In 1969 El Salvador and Honduras went to war over the treatment of Salvadoran immigrants to Honduras (Honduras is sparsely populated compared with El Salvador so many Salvadorans moved there in search of land).
Occam
durruti02 is playing into the hands of the far right / BNP
23.07.2009 19:50
"No Borders and the Calais campaign activists are prioritising the rights of people who don't live here, while people who do live here, of many different backgrounds, are struggling."
What a load of crap. Activists are not prioritising the rights of migrants over 'non-migrants', they are prioritising the rights of migrants AS MUCH AS the rights of 'non-migrants'.
Lets all pull ideas out of our arses that don't exist shall we?
veg@n
Agree with Veg@n
23.07.2009 22:23
For durruti02 to say that No Borders people care more for migrants who don't live here plays into to this.

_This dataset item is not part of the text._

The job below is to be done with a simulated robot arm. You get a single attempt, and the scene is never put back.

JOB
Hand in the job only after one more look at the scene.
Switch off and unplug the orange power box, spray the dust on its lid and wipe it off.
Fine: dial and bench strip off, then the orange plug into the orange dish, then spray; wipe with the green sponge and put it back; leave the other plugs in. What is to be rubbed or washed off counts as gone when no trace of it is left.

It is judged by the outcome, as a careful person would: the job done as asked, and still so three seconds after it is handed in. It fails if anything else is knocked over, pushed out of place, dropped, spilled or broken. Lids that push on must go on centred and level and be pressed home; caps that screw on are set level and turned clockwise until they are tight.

Just because No Borders is a group specifically set-up to show solidarity and migrants it doesn't mean that the luck migrants are again getting one over whitey. Its about saying people should be treated equally no matter the difference in immigration status, and the states ability to treat people differently is what divides us. They would give so and so community this amount of money, they will play one lot off against another, they are very clever and have complex ways of segmenting the working class and making sure they manage all conflict as soon as it arises -- either through policy changes, funding or media propaganda.
The working class in the UK is potentially one of the most powerful in the world due to its creativity and productivity, keep it from recognising its own power means undermining any attempts for people to see a commonality. Supporting migrants, breaking down the barriers, myths..etc should and can be apart of this process. Problem is there are many more barriers between natives.